WASHINGTON - The U.S. Postal Service will post a net loss of $1.9 billion on declining volumes of 88.1 billion pieces of mail for the six months ended March 31, 2010, further evidence that the Postal Service continues to face incredible challenges, Postmaster General John Potter said today.

    Potter reinforced the need for legislative and regulatory changes necessary to maintain a viable Postal Service. Two of those changes could save the Postal Service more than $8.5 billion in the first full year they are implemented: restructuring the prepayment of retiree health benefit payments and eliminating one day of delivery service per week.

    Despite the ongoing financial challenges, Potter commended employees for continuing to take costs out of the system and maintain high rates of customer service.

    Financial Results

    Chief Financial Officer Joseph Corbett reported that the 2010 mid-year financial results reflect the continuing effects of both the recent recession and the migration of mail to electronic alternatives. Corbett noted that for the foreseeable future, the Postal Service expects to see continuing declines in First-Class Mail, the most profitable class of mail.

    For the three months that ended on March 31, total volume was 3.3 percent less than the same period in 2009. Even with a one-time boost of $180 million of First-Class Mail revenue related to the Census, revenue at $16.7 billion was still 1.4 percent less than the same period a year ago.

    In contrast to the continuing declines in mailing services, the competitive products, shipping services, that account for 12 percent of total revenues and consist primarily of Priority Mail and Express Mail, grew 5.7 percent.

    Operating expenses were down 3.1 percent from a year ago and the net loss was reduced by over $300 million.

    For the first six months of the fiscal year, operating losses totaled $1.8 billion in 2010 compared to $2.3 billion in the previous year.
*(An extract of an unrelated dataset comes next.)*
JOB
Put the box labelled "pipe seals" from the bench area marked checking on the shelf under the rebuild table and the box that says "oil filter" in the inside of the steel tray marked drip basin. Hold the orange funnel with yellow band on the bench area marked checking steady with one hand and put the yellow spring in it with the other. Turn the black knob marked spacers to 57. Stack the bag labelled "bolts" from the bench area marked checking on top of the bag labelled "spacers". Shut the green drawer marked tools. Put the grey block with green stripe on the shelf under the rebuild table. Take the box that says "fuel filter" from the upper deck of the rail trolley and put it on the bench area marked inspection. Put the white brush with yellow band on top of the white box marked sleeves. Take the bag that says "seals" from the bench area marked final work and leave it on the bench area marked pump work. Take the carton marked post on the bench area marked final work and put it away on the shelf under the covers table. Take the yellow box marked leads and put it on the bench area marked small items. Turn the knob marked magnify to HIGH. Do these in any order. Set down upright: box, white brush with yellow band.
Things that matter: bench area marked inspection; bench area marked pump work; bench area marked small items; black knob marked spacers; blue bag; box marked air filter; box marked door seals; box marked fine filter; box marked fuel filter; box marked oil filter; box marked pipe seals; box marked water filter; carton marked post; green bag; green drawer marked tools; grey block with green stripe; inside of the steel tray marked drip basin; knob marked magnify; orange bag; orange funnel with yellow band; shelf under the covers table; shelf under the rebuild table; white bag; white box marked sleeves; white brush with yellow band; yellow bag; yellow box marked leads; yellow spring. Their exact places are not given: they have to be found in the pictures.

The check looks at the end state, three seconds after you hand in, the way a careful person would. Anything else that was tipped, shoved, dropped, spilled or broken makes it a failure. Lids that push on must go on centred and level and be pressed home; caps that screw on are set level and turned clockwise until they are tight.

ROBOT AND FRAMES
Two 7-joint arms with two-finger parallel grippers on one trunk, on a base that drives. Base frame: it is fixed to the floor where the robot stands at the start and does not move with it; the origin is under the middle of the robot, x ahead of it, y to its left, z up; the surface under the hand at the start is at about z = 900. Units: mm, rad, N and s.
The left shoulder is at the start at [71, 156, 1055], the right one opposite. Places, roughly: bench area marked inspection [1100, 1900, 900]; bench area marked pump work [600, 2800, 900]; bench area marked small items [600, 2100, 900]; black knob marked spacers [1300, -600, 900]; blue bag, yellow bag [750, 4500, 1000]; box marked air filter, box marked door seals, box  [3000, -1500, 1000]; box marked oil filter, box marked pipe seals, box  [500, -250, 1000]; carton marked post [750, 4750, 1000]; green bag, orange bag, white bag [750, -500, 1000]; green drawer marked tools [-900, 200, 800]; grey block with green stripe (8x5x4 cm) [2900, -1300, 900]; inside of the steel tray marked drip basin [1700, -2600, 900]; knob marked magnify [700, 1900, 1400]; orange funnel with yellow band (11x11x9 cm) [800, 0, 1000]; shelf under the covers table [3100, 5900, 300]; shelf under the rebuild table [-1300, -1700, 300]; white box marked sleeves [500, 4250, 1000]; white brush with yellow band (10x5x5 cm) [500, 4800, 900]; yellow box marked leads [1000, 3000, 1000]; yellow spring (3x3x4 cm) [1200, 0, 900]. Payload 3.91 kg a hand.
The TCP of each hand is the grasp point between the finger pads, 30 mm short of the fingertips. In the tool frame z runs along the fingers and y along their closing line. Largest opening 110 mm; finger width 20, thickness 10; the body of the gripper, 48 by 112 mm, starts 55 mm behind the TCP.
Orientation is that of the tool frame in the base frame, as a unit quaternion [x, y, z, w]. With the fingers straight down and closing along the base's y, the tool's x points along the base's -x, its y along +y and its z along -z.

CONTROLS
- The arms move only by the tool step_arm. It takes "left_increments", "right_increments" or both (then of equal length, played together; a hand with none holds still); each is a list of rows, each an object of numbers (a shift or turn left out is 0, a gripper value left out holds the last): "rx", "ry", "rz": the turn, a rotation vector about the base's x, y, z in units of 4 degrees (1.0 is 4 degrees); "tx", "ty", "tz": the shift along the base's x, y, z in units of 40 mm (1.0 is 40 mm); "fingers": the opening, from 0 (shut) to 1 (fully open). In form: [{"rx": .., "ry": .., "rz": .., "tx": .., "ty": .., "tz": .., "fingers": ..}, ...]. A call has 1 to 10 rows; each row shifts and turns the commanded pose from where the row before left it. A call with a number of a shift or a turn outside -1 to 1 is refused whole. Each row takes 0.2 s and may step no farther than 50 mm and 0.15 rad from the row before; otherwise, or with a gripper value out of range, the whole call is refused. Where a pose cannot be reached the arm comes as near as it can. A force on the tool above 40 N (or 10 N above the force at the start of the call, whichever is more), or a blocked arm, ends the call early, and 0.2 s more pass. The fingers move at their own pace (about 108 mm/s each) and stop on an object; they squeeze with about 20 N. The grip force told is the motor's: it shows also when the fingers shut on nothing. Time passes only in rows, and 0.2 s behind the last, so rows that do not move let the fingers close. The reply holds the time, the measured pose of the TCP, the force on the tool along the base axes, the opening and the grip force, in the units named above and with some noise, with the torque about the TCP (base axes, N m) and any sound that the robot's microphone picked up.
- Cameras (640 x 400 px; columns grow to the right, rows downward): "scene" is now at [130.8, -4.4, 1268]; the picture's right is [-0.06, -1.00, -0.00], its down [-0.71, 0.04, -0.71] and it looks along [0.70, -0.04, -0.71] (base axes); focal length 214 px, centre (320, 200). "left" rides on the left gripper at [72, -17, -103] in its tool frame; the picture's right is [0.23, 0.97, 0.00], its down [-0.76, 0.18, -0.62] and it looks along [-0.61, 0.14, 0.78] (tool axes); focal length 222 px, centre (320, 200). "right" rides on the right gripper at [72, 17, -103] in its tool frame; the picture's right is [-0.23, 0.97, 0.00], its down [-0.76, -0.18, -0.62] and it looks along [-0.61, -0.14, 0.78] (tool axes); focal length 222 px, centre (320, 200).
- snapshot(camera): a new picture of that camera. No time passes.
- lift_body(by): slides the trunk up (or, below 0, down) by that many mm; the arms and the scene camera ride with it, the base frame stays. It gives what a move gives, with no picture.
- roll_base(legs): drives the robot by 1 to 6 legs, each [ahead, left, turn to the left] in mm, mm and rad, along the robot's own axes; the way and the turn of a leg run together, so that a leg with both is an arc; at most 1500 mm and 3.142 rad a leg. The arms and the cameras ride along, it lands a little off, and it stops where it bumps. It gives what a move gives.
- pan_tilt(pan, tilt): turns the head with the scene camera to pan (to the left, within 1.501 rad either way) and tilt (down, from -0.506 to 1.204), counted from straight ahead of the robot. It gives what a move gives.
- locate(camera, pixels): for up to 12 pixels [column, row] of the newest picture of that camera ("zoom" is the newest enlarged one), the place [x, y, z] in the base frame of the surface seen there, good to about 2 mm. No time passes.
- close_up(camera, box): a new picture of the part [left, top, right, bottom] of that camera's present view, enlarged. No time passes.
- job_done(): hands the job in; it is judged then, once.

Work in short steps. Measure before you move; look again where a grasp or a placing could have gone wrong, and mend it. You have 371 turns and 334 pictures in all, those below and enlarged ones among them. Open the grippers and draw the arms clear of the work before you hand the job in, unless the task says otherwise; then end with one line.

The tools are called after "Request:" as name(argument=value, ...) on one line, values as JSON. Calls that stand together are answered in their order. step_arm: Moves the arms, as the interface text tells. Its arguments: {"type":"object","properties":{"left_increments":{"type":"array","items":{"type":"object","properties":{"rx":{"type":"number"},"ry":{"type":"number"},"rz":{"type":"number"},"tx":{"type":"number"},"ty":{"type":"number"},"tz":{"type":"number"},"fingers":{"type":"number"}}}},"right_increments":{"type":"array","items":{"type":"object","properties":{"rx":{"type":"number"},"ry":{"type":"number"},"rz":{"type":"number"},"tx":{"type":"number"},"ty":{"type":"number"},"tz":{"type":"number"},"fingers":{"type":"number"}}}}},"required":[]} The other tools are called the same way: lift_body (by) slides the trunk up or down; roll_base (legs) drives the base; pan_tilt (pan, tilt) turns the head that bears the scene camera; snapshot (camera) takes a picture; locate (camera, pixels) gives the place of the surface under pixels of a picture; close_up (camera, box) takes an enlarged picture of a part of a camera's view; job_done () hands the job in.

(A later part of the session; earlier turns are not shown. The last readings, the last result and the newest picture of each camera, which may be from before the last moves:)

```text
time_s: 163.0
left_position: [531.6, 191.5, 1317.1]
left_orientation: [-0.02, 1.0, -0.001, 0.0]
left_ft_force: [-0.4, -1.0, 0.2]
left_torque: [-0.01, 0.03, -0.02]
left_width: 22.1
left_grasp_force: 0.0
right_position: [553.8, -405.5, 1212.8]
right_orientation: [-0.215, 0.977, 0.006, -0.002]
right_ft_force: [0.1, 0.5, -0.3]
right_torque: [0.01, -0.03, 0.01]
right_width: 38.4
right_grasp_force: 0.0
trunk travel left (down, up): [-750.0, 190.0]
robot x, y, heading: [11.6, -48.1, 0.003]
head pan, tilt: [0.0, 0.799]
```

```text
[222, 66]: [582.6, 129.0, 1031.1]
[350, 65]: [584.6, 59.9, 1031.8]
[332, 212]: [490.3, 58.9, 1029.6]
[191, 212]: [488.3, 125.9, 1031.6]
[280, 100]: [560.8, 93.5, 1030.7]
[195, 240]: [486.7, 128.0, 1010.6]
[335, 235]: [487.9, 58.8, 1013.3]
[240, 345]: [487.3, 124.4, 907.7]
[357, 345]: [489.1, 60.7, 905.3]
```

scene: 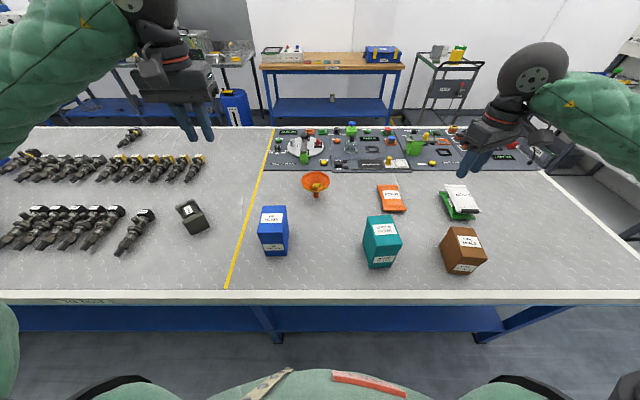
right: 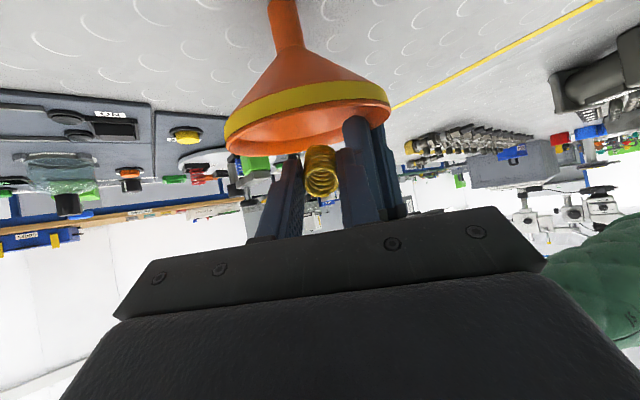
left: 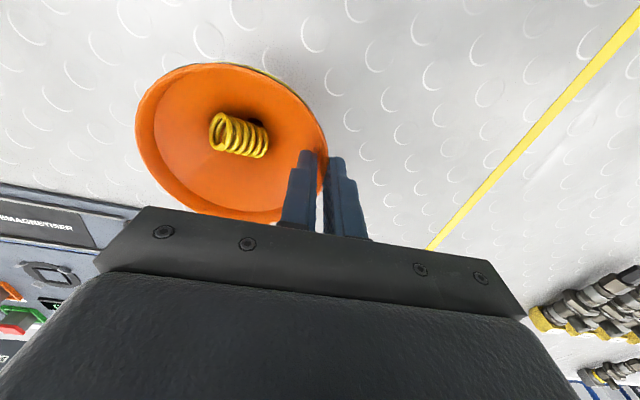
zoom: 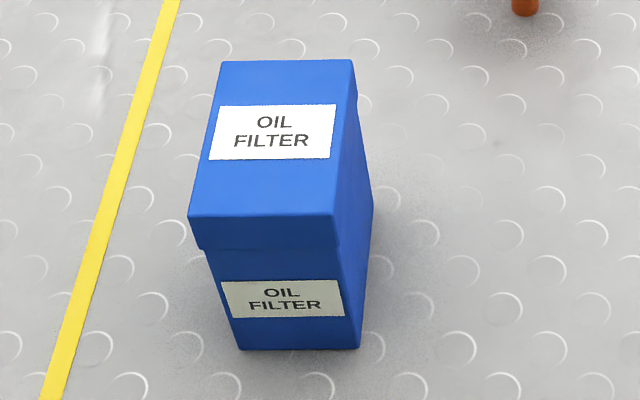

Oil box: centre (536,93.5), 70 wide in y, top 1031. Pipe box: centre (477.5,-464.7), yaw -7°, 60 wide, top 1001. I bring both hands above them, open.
Included in the March 31 quarterly and year-to-date operating losses are expenses of $1.9 billion and $3.8 billion, respectively, to fund retiree health benefits.

    Aggressive measures to reduce costs continue. Work hours during the first half of the year were reduced 49 million hours below the previous year. Total mail volume decreased 6.3 percent during the first-half of the year, but managerial initiatives have reduced work hours by 12.7 percent in mail processing and 11.6 percent in customer services. For the year to date, overall expenses have been reduced $1.4 billion or 3.8 percent below the previous year.

    "Despite aggressive efforts to reduce costs, including the reduction in full-time equivalent employees by more than 120,000 since 2008, we are still experiencing unsustainable losses," said Corbett. "Quite simply, the business model is broken and laws, regulations and contracts must be changed to provide commercial operating flexibility needed for financial stability."

    At mid-year, the number of career employees stood at 594,000 at mid-year, a reduction of 47,000 compared to the previous year.

    With net losses reported for fiscal years 2007, 2008 and 2009 and continuing in 2010, the Form 10-Q will emphasize the continued significant uncertainty about the Postal Service's ability to generate liquidity to fund large cash payment obligations in 2011.

    The Postal Service's liquidity challenge is compounded by the requirement established in postal reform legislation of 2006 that the organization pay $5.4 billion to $5.8 billion annually to prefund future retiree health benefits - a requirement no other government or private sector organization faces. Last year, Congress enacted legislation to restructure the payment for 2009. However, there is no assurance that similar adjustments will be granted in 2010, or at all.

    Complete second-quarter results will be available Monday in the Postal Service's Form 10-Q report, at www.usps.com/financials (click Form 10-Q under Quarter Reports).

    In March 2010, the Postal Service presented an action plan for the next decade. View the plan online at Ensuring a Viable Postal Service for America

    Service Standards

    In other board action, Delores Killette, the Postal Service's Consumer Advocate and Vice President of Consumer Affairs, reported that on-time delivery of mail during the past three months was largely steady with 96 percent of overnight single-piece First-Class mail delivered on time.

    Overall, 85.7 percent of respondents polled in the most recent Customer Experience Measurement rated their experience in the top two categories - "very satisfied" or "mostly satisfied" - during the past three months.

    The Postal Service receives no direct support from taxpayers.